Hardware is split between a home server and a VPS, depending on what makes sense for each service. Latency-sensitive or externally-facing things go on the VPS; things that only I use can live at home.

It’s also worth noting that a good chunk of this infrastructure doesn’t just serve me personally — a number of services run for the small business I handle IT for as well. That changes the calculus slightly: reliability matters more when other people depend on it, and the effort of maintaining things properly becomes easier to justify.

Traefik deserves a specific mention because it genuinely makes the multi-service setup manageable. Routing new services through it is painless, TLS just works, and the dashboard gives a clear picture of what’s running. It’s one of those tools that makes the rest of the stack feel more coherent.

The Keycloak detour

Early on I set up Keycloak as the identity provider. This was a mistake — not because Keycloak is bad, but because it was overkill. The complexity was significant, some services didn’t integrate cleanly, and I spent more time wrestling with Keycloak than actually doing the things Keycloak was supposed to enable.

I eventually replaced it with Authentik. Same core job, considerably less friction. Sometimes the right call is the simpler tool.

This is probably the most honest lesson from running your own infrastructure: you will occasionally pick the wrong thing, and the cost of that is real. Not catastrophic, but real. With SaaS you outsource that decision; with self-hosting you own it.

The thing that still bothers me

None of this is infrastructure as code.

It grew organically — a service here, a config change there, decisions made and mostly forgotten. It works, and it’s reasonably stable, but it’s not reproducible in the way I’d want it to be.

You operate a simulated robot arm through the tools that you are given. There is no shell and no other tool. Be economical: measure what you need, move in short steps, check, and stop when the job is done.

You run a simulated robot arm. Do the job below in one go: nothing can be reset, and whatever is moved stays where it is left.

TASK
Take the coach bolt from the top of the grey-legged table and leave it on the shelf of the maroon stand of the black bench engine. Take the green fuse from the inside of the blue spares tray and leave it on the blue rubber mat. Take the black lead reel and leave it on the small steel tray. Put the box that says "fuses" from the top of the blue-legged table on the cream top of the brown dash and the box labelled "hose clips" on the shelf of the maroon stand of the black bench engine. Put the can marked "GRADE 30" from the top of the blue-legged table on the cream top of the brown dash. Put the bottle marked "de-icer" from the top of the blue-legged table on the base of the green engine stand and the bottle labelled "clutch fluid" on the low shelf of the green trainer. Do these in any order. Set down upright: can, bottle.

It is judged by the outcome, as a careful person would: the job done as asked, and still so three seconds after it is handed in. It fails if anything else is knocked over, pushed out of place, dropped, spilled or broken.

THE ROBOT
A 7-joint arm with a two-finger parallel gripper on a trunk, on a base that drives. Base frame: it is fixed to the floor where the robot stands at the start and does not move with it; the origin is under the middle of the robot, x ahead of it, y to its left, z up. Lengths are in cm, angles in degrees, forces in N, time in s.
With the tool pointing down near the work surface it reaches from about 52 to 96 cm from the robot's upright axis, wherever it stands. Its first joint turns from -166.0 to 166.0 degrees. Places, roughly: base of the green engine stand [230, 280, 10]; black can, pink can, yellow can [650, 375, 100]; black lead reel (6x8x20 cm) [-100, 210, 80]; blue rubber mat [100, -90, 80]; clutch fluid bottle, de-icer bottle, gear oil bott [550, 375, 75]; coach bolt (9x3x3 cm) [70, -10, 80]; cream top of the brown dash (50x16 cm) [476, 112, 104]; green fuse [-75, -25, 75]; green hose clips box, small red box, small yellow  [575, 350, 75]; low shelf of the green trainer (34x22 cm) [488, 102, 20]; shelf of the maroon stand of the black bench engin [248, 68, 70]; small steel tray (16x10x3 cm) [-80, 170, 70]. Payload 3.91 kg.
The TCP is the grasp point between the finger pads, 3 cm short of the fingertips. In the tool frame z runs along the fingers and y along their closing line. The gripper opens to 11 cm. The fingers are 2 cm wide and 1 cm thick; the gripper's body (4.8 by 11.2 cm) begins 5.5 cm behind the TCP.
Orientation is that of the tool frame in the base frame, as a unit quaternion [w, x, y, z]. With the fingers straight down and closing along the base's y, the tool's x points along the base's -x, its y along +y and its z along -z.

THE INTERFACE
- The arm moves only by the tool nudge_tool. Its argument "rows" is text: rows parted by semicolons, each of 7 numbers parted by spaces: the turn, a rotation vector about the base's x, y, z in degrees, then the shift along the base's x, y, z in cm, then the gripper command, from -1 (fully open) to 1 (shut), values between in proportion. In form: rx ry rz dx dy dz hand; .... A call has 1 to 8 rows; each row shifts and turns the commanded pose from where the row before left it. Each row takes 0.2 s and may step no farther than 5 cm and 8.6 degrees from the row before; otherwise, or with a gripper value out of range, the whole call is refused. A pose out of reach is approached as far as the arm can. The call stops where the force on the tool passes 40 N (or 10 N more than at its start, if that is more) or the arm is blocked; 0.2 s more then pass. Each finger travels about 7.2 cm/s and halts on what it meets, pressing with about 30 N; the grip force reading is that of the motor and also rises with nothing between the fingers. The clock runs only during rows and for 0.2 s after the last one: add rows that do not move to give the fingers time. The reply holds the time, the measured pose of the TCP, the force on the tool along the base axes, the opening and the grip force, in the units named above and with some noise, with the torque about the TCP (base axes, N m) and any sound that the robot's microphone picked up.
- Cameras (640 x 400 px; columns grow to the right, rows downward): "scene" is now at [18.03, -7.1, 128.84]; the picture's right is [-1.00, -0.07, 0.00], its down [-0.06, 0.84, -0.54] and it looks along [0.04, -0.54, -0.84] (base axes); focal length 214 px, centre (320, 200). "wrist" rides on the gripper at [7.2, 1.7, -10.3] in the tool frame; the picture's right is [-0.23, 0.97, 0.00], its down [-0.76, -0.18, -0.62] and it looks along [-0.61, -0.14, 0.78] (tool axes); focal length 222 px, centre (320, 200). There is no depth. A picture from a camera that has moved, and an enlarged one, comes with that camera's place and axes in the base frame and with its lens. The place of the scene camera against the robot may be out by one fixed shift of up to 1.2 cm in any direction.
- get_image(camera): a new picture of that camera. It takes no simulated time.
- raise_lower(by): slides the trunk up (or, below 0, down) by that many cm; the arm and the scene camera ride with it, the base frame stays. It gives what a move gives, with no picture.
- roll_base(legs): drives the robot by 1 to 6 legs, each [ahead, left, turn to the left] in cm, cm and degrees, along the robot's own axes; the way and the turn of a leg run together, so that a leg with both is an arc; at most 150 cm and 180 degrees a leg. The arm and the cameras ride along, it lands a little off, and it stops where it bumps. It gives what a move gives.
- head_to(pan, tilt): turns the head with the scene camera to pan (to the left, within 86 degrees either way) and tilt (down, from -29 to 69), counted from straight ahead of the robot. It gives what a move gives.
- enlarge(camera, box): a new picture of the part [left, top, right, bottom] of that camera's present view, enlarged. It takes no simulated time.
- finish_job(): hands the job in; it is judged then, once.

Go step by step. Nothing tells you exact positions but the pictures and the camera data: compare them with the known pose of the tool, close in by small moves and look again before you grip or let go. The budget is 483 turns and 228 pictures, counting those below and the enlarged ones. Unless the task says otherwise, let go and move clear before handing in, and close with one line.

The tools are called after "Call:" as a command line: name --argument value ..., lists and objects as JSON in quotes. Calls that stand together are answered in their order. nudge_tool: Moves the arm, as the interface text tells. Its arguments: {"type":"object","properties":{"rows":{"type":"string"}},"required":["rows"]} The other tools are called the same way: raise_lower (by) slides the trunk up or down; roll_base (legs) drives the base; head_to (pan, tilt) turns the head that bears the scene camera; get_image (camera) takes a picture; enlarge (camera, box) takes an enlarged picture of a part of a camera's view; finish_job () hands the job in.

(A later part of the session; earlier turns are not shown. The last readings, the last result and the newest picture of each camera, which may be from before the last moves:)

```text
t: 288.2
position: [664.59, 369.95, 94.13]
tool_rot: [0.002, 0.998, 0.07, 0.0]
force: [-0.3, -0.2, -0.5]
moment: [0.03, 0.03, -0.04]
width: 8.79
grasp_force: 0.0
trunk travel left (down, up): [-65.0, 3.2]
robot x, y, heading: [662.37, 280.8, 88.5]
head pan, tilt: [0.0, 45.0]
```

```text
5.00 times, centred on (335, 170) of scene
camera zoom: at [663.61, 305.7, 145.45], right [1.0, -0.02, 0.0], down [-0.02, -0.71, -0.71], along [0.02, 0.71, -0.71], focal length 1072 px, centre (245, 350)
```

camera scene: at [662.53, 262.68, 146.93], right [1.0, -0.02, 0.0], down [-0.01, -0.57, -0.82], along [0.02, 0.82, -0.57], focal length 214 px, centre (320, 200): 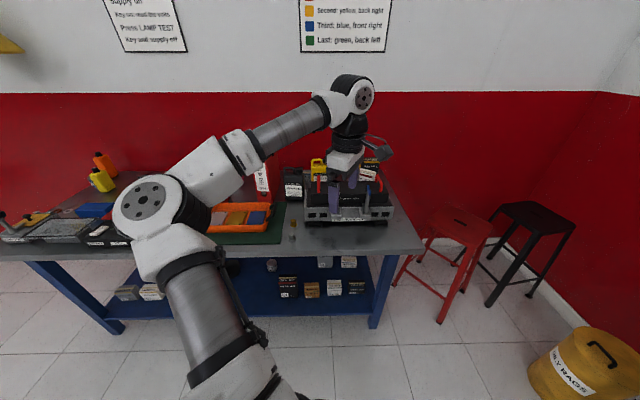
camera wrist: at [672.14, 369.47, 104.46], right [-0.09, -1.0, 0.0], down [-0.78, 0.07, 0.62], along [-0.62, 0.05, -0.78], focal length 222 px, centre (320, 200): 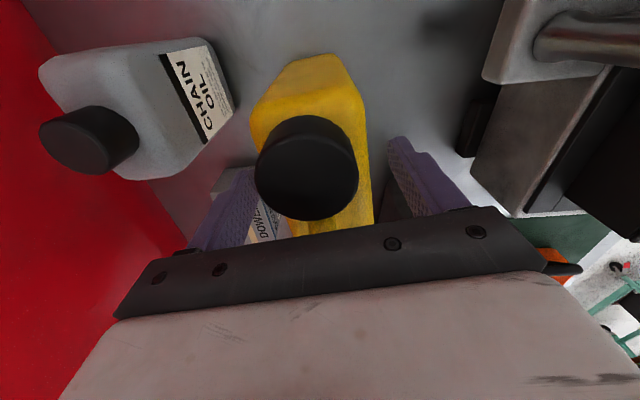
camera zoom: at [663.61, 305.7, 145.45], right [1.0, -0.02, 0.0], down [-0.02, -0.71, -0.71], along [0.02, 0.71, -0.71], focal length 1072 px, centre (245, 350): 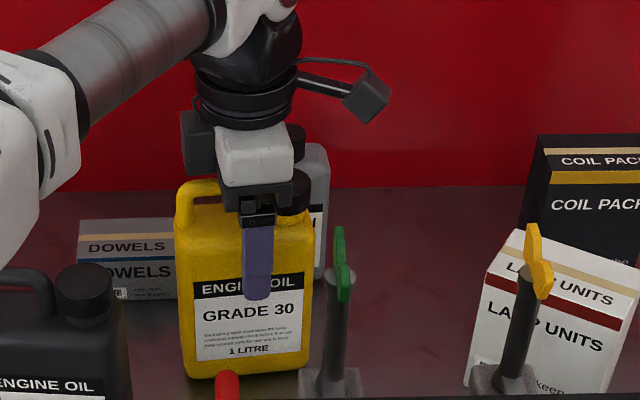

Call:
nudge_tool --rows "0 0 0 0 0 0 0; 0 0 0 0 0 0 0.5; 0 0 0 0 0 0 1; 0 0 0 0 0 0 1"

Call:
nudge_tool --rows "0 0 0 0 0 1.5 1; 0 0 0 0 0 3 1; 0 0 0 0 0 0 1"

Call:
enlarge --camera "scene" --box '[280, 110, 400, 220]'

If I had to rebuild from scratch, it would take longer than it should.

Moving to something like Ansible or Terraform is on the list. The overhead felt too large when I started, and now it’s a historical debt I’m slowly making peace with. At some point the cost of not having it will outweigh the cost of doing it properly.

Would I recommend it?

Only if you genuinely want to do it — or have a specific reason you have to.

Self-hosting is more work than SaaS. Full stop. You own the updates, the backups, the outages, the weird edge cases that only happen to you because you’re running an unusual combination of services. There’s no support ticket to file.

But if you’re curious about how this stuff works, care about where your data lives, or have a feature requirement that no off-the-shelf tool quite covers — it’s genuinely rewarding. The infrastructure does exactly what you tell it to. When something breaks, you can find out why. And over time you end up with a setup that fits you precisely, instead of one that fits everyone approximately.

That trade-off is worth it for some people. Just go in with your eyes open.